ロシアW杯は安価で快適な予感が。コンフェデでモスクワの人情に感動。<Number Web> photograph by Getty Images

2018年ロシアW杯の大会マスコットであるオオカミの「ザビワカ」君。大会メインスタジアムはまだ建設中(拡大工事中)である。

それでも……ロシアW杯は心地良いのではないかと予想。

 システムの不備を個人がフォローするのではなく、できうる限り完璧なシステムを作りあげる――その完成度の高さにおいて、日本は世界最高のレベルにある。金銭的な対価をともなうサービス=「おもてなし」もそのひとつである。

 だが、社会システムの効率を徹底的に追求し、経済的なサービスに置き換えていくのは、同時に他人との距離を置くことでもある。日本人と日本社会が選んだのは、できるだけ他人との関わりを避けて自分を守ることを第一義とする完璧なシステムの構築であった。同時に他人への猜疑心と無関心が他者への親密さに先立つ社会的コードになったのは悲しい現実ではあるが、それは事実の問題であって善悪の問題ではない。

 この先に控えるスポーツのビッグイベント、2019年ラグビーワールドカップや2020年東京オリンピックでも、日本人は考え得る限りの完璧でスムーズなシステムを構築して、日本独自のホスピタリティを実現するのだろう。

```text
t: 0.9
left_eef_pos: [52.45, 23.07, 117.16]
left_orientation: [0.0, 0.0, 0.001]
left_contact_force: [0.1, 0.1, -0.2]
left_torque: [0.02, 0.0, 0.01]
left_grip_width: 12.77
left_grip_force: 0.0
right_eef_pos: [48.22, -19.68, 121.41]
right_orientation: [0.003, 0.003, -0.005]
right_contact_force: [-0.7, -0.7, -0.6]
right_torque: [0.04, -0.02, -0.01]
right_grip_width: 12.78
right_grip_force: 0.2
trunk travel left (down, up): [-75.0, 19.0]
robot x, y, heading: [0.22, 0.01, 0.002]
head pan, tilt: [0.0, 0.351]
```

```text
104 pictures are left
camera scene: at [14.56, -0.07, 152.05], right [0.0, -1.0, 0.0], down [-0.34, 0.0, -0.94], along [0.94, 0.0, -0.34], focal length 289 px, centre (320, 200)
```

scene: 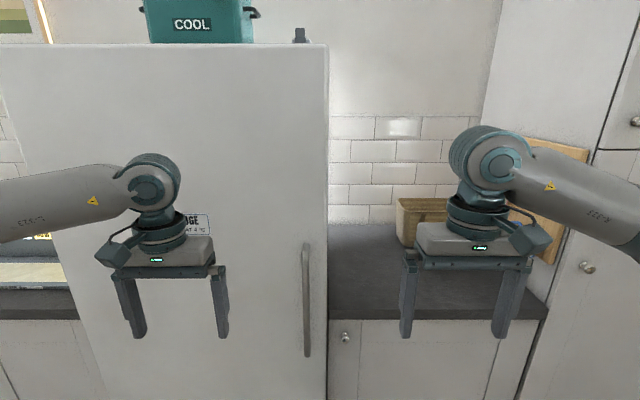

 話をロシアに戻すと、もちろんロシアにも問題がないわけではない。

 コンフェデ杯を開催するにあたり覆い隠した現実――フーリガンの問題や、新たに露呈した現実――過去の組織的なドーピング、そして急速に改善しなければならない現実――ロシア代表のレベル向上など、悩みの種は多い。

 だが、そうした悩みを抱えながらも、来年のロシア大会は気持ちよく過ごせる大会になるのではないか。

 そんな予感を抱かせたコンフェデ杯であった。